— Quoted text —
La anécdota del trato propinado a Darwin en Bahía Blanca es contada por Fitz Roy en la obra antes citada y ampliada por el historiador argentino José J. Biedma (1864-1933) en su “Crónica histórica del Río Negro de Patagones”. El propio Darwin diría que el Beagle “parecía ser inquieto y la paz huía ante sus pasos”.
El 7 de septiembre de 1832, cuando Fitz Roy, Darwin y otros tripulantes desembarcaron en las cercanías de Bahía Blanca, fueron recibidos por el Teniente Coronel Martiniano Rodríguez (1794-1841) quien comandaba Fuerte Argentino. El Comandante Rodríguez le pareció a Fitz Roy una figura “quijotesca”. No así su segundo, el “viejo Mayor” del que habla en sus memorias quien, desconfiado, apartó a Darwin de los demás y lo interrogó sobre las intenciones y naturaleza de su viaje. Darwin comentaría en 1839 que el Mayor, “un viejo español”, era muy “eficiente” y que había intentado explicarle que tanto Fitz Roy como él no eran espías, pero siendo ambos británicos, se habían vuelto objeto de sospecha. Los días siguientes, una partida de gauchos proveniente de la fortaleza, vigiló desde la costa las actividades del “Beagle” e incluso algunos entraron en contacto con sus tripulantes. Darwin comentaría lo bien preparados que se hallaban los gauchos para la campaña y se mostraría agradecido cuando le enseñaron el uso de las boleadoras y le regalaron un huevo de ñandú; esto no le impediría comentar que presentaban un aspecto “pintoresco” y “salvaje”, y que por sus semblantes le parecían “bárbaros”.

— Dataset records —
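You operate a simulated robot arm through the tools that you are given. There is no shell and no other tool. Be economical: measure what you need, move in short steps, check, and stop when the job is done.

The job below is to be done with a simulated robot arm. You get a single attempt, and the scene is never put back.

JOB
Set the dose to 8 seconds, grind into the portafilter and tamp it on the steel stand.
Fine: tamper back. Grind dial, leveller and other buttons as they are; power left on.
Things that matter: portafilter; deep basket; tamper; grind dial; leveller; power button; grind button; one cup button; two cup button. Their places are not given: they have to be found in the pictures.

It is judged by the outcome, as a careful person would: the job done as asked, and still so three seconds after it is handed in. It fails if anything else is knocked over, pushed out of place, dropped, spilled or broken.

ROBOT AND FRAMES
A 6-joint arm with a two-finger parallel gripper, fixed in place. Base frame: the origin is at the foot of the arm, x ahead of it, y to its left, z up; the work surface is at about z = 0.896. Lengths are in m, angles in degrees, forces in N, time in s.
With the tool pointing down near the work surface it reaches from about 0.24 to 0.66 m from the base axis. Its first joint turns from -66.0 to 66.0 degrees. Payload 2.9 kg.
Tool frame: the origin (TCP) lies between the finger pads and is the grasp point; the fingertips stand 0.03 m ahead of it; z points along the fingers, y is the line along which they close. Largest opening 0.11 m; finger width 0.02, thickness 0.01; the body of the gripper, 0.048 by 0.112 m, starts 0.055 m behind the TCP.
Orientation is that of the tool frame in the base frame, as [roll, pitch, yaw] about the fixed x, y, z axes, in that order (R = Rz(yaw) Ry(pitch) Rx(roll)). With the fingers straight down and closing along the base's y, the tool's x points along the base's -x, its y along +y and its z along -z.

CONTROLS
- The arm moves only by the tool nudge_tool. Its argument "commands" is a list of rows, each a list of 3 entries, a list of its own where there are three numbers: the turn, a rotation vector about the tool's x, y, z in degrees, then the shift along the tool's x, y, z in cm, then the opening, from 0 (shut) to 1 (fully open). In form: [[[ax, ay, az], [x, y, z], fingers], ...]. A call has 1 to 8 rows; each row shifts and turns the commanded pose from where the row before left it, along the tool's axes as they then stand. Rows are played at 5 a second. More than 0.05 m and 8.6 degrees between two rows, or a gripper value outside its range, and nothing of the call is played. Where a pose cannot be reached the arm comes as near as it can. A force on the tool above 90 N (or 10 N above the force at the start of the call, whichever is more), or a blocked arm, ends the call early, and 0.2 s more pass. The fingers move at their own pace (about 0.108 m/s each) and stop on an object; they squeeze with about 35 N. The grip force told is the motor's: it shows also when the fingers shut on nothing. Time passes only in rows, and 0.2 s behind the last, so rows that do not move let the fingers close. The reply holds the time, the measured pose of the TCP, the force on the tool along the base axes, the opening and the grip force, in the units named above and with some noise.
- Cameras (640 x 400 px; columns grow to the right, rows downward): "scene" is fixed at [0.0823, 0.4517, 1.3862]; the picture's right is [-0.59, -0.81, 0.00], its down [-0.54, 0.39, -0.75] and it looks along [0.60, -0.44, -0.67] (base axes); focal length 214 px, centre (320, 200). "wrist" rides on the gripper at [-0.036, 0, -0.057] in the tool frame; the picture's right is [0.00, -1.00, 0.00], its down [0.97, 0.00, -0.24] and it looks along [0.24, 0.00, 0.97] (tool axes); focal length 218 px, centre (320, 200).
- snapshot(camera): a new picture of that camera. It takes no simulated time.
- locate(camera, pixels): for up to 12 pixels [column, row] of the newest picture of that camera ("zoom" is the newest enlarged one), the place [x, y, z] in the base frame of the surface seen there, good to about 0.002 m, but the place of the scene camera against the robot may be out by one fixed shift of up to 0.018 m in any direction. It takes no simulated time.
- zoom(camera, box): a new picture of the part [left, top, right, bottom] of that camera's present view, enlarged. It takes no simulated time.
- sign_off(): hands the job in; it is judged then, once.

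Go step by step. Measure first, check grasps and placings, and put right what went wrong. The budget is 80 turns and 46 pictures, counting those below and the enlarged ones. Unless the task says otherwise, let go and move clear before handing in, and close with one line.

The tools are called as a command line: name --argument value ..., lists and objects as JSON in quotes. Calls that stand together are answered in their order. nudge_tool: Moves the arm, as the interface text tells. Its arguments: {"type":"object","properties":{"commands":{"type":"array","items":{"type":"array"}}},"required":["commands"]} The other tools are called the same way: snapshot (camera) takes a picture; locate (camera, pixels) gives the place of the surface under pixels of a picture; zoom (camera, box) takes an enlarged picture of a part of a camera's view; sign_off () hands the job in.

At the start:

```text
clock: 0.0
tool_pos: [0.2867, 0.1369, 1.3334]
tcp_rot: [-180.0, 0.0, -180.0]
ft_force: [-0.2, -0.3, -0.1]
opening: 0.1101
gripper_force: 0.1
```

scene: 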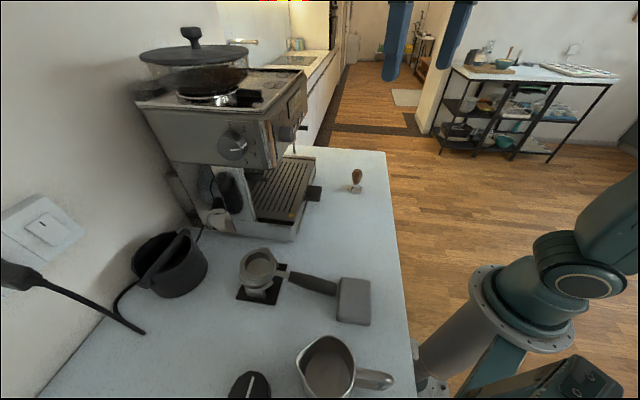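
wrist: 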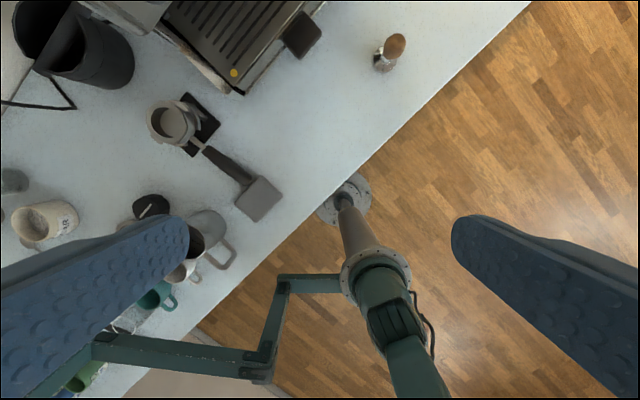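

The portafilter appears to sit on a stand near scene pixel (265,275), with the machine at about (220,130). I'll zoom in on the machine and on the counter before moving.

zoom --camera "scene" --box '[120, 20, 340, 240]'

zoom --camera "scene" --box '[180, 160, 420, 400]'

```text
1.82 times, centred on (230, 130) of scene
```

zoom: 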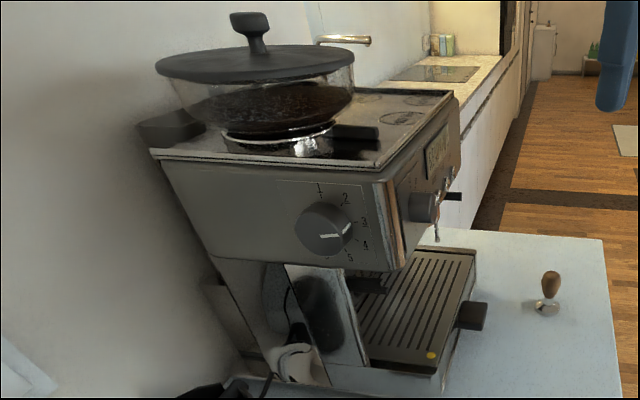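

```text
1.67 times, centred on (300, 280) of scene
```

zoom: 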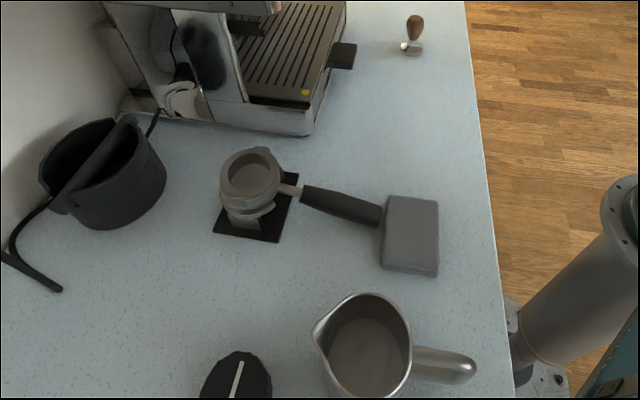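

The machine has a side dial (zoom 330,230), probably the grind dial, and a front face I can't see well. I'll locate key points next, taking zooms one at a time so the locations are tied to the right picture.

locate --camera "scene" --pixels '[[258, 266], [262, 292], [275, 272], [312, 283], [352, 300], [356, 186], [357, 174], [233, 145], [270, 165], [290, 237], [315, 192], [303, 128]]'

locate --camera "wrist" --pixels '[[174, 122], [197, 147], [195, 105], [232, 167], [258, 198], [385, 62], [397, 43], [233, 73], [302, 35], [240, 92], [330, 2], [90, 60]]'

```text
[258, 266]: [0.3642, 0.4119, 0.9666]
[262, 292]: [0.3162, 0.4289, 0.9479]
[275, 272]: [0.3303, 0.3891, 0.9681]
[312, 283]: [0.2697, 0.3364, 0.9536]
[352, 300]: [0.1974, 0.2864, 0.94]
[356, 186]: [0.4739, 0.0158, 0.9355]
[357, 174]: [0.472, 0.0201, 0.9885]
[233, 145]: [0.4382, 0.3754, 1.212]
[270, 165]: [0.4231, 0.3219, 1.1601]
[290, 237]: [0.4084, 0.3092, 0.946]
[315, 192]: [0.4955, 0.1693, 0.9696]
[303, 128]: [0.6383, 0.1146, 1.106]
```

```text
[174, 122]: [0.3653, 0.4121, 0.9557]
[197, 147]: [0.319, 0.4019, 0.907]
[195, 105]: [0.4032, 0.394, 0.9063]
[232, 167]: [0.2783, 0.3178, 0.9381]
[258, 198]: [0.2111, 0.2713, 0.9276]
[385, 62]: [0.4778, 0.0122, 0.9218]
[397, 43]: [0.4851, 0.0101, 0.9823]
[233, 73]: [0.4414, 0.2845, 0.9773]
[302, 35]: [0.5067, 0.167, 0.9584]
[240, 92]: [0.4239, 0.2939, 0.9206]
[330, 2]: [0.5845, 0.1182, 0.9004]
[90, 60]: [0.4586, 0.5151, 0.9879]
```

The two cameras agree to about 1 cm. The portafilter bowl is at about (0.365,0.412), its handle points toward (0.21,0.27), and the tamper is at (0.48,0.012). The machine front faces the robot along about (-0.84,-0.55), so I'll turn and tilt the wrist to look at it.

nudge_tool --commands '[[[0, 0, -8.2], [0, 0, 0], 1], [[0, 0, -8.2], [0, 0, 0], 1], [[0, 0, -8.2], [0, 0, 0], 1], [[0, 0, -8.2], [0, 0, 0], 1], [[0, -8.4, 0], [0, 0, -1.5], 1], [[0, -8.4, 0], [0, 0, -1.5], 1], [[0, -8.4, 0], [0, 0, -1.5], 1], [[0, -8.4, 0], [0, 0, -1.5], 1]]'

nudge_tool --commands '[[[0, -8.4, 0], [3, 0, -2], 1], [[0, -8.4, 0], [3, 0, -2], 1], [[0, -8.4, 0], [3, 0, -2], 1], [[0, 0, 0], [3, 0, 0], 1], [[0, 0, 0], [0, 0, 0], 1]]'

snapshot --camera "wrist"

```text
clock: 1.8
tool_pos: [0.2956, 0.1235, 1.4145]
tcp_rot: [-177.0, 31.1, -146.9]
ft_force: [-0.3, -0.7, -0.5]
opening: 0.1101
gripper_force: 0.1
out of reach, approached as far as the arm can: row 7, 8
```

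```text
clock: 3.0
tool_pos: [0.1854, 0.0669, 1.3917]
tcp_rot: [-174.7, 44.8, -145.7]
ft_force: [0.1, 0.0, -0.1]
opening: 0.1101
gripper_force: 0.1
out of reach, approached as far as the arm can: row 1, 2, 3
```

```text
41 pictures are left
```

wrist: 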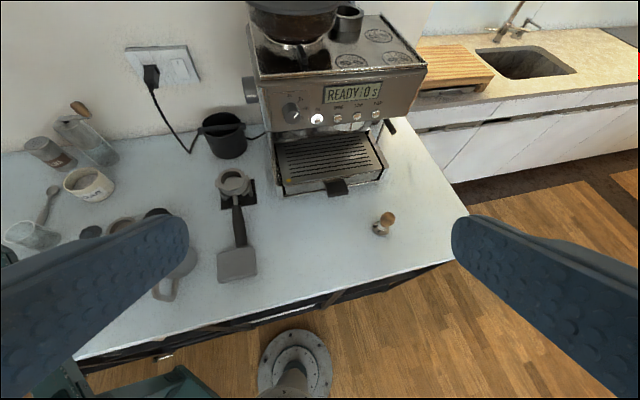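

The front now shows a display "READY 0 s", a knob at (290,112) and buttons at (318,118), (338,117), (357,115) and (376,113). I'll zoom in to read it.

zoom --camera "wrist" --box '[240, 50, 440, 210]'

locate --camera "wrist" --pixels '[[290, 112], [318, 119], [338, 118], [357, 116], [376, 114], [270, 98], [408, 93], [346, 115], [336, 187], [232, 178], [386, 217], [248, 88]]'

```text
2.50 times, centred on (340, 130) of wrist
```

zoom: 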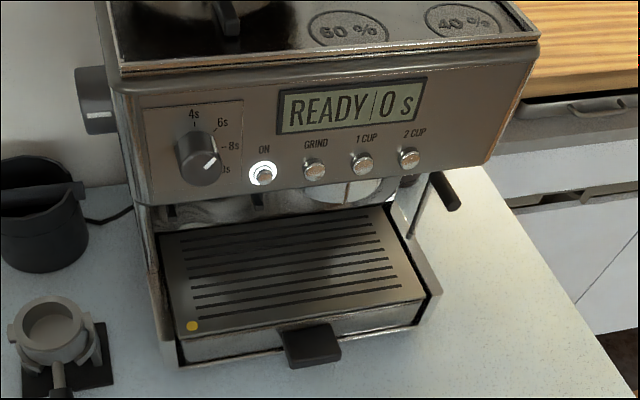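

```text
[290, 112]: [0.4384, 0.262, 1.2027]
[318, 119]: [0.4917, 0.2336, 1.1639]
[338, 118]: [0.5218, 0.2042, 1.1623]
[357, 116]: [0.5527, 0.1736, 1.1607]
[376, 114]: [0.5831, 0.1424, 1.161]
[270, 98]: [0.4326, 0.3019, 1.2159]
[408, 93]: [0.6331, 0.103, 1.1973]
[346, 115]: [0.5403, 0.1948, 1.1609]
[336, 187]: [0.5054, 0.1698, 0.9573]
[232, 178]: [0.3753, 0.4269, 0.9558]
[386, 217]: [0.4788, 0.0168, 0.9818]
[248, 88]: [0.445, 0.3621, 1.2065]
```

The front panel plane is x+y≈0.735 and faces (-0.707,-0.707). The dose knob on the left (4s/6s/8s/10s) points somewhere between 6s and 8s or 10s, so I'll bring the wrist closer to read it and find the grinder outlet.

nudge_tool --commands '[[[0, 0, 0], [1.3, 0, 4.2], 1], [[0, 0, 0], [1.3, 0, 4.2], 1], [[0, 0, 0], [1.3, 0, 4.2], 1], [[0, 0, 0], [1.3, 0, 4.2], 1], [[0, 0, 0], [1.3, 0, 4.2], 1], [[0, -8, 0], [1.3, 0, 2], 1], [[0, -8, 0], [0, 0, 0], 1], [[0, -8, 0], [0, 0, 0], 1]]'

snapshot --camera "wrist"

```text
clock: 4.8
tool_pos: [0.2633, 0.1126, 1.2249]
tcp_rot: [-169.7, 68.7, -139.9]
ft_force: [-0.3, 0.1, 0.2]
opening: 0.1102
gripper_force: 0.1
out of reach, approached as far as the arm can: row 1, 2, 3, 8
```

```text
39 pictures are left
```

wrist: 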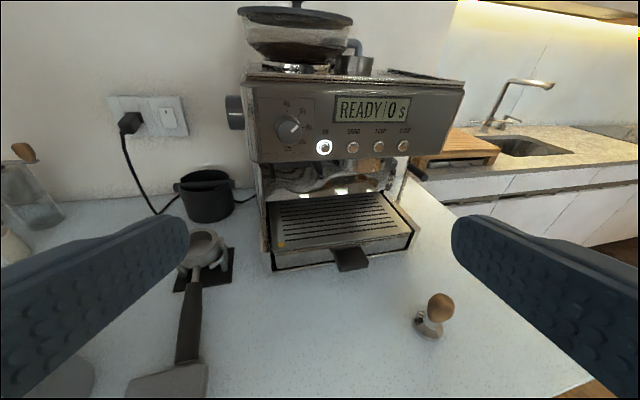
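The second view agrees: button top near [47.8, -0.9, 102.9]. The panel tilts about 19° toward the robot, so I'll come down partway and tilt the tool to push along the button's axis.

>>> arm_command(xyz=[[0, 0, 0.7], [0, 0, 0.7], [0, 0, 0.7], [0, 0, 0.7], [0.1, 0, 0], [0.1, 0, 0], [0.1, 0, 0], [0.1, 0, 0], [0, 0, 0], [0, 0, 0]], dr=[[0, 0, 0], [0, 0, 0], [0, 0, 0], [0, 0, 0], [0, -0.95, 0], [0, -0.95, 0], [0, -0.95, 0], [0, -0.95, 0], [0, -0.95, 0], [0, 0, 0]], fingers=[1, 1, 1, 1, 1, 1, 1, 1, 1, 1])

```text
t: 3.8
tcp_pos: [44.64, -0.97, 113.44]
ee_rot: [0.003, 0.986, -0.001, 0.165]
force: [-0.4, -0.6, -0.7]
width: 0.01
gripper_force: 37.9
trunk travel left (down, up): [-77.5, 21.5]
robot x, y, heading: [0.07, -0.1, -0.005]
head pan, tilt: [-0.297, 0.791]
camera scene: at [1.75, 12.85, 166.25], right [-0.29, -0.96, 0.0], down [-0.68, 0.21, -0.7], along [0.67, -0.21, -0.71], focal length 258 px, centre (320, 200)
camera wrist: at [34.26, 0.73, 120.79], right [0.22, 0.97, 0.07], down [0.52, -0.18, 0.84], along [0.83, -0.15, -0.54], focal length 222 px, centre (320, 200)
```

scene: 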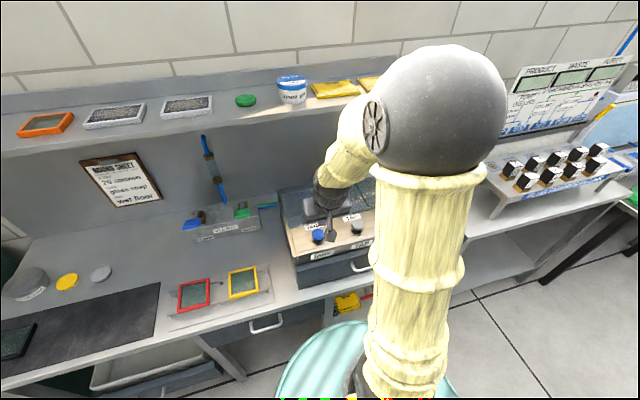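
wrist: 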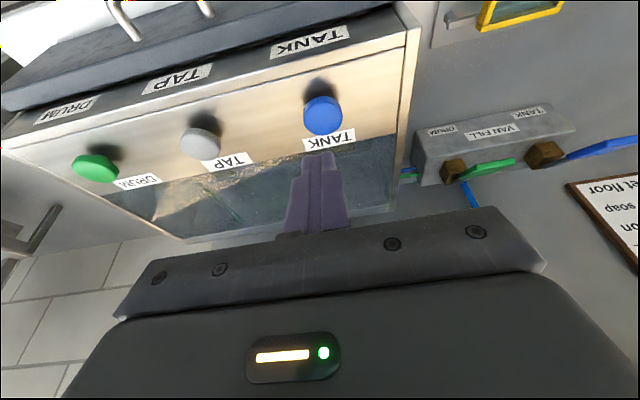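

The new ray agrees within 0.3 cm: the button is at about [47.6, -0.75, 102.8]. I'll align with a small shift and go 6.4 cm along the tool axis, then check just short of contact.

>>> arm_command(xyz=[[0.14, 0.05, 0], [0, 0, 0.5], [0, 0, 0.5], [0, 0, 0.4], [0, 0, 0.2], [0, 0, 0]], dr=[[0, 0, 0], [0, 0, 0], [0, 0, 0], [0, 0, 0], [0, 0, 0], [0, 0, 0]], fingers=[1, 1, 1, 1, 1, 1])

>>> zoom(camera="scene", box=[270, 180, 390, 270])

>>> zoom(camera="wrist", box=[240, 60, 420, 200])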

— Given exercise —
Copy the quoted text in full.

— Reply —
La anécdota del trato propinado a Darwin en Bahía Blanca es contada por Fitz Roy en la obra antes citada y ampliada por el historiador argentino José J. Biedma (1864-1933) en su “Crónica histórica del Río Negro de Patagones”. El propio Darwin diría que el Beagle “parecía ser inquieto y la paz huía ante sus pasos”.
El 7 de septiembre de 1832, cuando Fitz Roy, Darwin y otros tripulantes desembarcaron en las cercanías de Bahía Blanca, fueron recibidos por el Teniente Coronel Martiniano Rodríguez (1794-1841) quien comandaba Fuerte Argentino. El Comandante Rodríguez le pareció a Fitz Roy una figura “quijotesca”. No así su segundo, el “viejo Mayor” del que habla en sus memorias quien, desconfiado, apartó a Darwin de los demás y lo interrogó sobre las intenciones y naturaleza de su viaje. Darwin comentaría en 1839 que el Mayor, “un viejo español”, era muy “eficiente” y que había intentado explicarle que tanto Fitz Roy como él no eran espías, pero siendo ambos británicos, se habían vuelto objeto de sospecha. Los días siguientes, una partida de gauchos proveniente de la fortaleza, vigiló desde la costa las actividades del “Beagle” e incluso algunos entraron en contacto con sus tripulantes. Darwin comentaría lo bien preparados que se hallaban los gauchos para la campaña y se mostraría agradecido cuando le enseñaron el uso de las boleadoras y le regalaron un huevo de ñandú; esto no le impediría comentar que presentaban un aspecto “pintoresco” y “salvaje”, y que por sus semblantes le parecían “bárbaros”.